Le jeune premier à la mèche parfaite a définitivement disparu. Place à un artiste accompli, brisé et remonté, généreux et fétichiste, qui vient de livrer un double album douloureux et époustouflant. Accueillons-le avec les égards dus à son rang, celui d’un type essentiel…


Benjamin Biolay, c’est ce garçon que tout le monde adore détester dans les conversations autour de la machine à café. Cette image médiatique déplorable est un peu de son fait et beaucoup celui de la presse people. Mais la légende du petit bouseux monté à Paris, porté aux nues et cramé dans la foulée a fait long feu. Il est désormais évident que BB est avant tout un écorché constitutif qui éclate enfin au grand jour. Sauf que ce qui ne tue pas rend plus fort. Et le jeune auteur de Rose Kennedy a vite cédé sa place au cynique et brillant coupable de Trash Yéyé. Il est passé en quatre disques de la fascination provinciale pour les grands de ce monde à un autoportrait au vitriol et sans complaisance — qui n’hésite pas au passage à ravager la belle gueule de ceux qui ont piétiné la sienne.

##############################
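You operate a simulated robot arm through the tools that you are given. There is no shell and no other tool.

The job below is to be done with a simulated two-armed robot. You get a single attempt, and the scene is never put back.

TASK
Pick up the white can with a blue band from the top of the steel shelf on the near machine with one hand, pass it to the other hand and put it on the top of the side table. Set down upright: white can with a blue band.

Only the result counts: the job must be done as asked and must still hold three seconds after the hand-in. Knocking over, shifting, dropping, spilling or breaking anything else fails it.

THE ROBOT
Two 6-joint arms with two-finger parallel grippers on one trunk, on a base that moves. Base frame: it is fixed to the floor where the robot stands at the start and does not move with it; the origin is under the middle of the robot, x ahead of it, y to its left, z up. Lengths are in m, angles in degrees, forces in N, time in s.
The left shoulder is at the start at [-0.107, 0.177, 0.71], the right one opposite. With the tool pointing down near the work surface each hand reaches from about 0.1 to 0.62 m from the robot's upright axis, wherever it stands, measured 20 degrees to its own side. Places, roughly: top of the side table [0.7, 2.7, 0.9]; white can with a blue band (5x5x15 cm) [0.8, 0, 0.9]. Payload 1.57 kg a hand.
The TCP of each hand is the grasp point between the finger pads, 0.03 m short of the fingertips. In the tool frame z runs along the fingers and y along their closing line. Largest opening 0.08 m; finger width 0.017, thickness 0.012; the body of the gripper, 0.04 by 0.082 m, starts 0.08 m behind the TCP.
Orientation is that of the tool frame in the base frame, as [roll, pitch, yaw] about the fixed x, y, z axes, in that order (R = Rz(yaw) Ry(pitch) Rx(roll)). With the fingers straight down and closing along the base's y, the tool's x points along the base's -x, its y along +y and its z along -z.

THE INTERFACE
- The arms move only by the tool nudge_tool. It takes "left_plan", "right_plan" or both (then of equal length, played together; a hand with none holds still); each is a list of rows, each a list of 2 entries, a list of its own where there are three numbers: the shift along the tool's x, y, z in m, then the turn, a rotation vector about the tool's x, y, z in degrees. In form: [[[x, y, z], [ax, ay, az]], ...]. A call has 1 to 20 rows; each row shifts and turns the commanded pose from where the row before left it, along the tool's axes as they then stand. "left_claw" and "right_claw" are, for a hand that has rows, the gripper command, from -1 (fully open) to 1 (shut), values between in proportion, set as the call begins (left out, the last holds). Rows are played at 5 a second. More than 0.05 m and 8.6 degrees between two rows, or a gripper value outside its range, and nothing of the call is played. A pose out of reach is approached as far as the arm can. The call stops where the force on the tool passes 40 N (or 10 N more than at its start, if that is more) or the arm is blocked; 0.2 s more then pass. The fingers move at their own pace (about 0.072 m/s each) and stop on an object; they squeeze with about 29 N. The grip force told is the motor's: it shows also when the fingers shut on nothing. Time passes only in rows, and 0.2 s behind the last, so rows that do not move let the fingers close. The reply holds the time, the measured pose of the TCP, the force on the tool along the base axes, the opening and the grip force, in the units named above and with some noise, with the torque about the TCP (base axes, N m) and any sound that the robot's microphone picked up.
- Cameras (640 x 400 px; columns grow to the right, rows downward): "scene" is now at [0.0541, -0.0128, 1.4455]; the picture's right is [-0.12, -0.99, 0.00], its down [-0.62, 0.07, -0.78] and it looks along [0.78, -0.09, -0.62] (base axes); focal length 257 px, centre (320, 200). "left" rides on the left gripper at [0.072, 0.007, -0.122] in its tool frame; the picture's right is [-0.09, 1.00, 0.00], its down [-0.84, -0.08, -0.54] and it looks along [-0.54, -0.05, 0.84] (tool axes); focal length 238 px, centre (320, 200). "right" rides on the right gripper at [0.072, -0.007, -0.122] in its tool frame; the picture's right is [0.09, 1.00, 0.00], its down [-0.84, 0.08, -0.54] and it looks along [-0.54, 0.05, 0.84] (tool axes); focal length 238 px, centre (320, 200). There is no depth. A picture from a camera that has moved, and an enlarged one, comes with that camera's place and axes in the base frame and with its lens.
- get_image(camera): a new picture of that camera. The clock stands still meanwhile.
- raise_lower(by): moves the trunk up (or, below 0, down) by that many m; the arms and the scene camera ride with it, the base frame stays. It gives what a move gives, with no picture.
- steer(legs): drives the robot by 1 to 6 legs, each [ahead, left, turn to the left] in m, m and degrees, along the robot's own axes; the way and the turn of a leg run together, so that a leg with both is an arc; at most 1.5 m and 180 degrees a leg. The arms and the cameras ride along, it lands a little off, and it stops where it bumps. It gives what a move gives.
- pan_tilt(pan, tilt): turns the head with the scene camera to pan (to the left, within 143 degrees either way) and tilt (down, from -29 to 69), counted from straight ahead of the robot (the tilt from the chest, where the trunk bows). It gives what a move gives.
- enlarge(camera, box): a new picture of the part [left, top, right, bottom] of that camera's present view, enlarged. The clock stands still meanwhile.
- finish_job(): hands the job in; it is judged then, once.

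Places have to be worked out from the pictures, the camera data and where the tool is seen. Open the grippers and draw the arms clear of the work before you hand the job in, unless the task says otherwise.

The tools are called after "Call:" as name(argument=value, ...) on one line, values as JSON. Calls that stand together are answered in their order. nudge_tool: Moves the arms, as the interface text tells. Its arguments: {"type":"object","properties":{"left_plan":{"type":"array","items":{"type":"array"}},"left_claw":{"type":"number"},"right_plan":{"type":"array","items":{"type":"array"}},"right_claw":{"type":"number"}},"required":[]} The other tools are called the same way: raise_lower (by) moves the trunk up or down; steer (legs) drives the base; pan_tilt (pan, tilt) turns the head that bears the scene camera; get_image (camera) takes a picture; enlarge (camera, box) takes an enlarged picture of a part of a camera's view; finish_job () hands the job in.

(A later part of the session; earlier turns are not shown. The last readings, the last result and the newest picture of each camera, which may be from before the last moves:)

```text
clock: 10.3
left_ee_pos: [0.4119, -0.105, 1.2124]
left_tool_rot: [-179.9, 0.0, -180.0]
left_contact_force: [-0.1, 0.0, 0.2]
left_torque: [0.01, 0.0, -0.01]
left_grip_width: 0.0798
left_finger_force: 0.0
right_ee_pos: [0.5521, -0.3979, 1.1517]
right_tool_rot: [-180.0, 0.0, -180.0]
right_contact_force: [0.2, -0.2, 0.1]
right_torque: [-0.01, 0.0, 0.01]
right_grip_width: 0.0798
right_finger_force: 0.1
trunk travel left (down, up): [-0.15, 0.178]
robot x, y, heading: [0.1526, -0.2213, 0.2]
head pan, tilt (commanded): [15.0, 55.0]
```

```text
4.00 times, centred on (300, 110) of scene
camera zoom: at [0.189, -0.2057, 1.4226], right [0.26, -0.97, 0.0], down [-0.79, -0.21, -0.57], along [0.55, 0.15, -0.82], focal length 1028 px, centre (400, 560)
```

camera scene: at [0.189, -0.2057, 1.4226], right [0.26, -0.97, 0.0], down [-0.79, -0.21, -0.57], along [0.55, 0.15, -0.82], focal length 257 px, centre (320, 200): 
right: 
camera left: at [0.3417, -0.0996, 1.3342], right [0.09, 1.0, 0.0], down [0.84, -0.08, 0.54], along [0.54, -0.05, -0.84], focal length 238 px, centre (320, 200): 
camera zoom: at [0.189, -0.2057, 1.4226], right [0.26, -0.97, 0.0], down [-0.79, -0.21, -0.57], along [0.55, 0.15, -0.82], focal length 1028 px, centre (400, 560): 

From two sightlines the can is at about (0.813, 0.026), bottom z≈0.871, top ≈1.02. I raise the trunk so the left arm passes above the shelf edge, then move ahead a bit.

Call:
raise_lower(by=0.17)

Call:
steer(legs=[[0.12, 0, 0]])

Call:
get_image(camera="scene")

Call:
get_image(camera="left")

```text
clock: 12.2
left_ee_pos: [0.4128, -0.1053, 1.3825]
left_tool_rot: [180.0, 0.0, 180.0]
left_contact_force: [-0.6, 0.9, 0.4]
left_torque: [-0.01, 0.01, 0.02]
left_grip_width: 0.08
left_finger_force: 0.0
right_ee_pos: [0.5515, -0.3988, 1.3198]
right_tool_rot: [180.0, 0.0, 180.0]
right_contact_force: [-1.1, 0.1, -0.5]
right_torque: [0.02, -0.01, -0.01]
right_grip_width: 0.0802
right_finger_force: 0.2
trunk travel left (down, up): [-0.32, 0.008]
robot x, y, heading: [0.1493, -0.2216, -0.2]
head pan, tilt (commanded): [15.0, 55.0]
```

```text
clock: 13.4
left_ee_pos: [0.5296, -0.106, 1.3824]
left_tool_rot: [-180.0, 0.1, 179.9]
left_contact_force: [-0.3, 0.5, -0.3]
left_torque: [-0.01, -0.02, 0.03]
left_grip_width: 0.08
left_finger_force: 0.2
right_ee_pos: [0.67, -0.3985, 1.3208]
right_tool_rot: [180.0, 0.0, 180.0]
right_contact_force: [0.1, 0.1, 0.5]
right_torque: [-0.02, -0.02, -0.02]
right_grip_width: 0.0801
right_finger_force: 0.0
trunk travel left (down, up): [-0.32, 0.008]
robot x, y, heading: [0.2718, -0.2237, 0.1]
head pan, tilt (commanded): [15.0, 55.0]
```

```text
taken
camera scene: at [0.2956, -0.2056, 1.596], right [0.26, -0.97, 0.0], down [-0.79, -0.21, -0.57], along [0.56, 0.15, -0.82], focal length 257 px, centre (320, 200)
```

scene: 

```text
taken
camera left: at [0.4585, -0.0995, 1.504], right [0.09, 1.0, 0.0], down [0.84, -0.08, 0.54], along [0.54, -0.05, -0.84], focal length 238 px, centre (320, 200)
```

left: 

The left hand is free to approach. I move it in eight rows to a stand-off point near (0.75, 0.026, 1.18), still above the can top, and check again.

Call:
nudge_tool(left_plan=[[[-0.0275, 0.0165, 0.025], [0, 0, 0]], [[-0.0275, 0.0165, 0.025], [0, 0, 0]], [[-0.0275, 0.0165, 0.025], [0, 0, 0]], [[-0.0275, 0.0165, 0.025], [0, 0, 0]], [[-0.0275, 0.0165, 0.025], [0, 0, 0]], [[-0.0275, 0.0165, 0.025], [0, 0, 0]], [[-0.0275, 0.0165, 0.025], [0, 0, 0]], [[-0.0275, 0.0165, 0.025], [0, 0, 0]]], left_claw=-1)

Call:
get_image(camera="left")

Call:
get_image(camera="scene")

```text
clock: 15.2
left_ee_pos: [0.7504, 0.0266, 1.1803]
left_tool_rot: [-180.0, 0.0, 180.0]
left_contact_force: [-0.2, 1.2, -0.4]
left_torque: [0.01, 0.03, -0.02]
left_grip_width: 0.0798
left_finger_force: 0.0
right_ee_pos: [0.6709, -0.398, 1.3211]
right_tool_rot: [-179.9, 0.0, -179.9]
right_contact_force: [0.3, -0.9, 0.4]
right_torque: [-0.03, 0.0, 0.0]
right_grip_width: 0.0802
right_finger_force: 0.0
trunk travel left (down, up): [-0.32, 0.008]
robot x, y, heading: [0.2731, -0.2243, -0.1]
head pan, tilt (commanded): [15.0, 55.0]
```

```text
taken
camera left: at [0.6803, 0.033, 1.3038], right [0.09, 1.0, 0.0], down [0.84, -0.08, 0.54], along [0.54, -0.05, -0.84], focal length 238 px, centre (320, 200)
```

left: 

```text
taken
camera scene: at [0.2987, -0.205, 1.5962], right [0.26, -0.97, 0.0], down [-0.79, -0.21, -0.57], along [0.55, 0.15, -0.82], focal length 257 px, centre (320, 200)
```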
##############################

Ce cinquième disque est donc, logiquement, celui du nouveau départ. Seul, divorcé, abandonné par la caste qui a fait semblant de l’accueillir, lâché par la maison de disque à la fortune de laquelle il contribua un tant soit peu (la triplette Henri Salvador/Françoise Hardy/Keren Ann chez EMI), raillé par ses pairs (qu’il n’a pas ratés non plus) pour ses choix de collaboration (Elodie Frégé, fallait oser), Biolay se reconstruit dans la douleur mais dans l’affirmation de soi, blessé mais guerrier, en lambeaux mais rasséréné. Et de livrer La Superbe, double album parfait, sans faute de goût ni de frappe. Un grand coup qui risque probablement de faire date, comme un autre double disque hexagonal récemment, celui de Mendelson, se posant un peu comme son jumeau classieux mais tout aussi désabusé et désespérant — l’un décortique les bas-fonds humains, l’autre déchire le rideau de l’hypocrisie reine d’un milieu superficiel et tout aussi impitoyable, avec dans les deux cas un discours plus profond et intime que ce qu’ils donnent à entendre en première instance.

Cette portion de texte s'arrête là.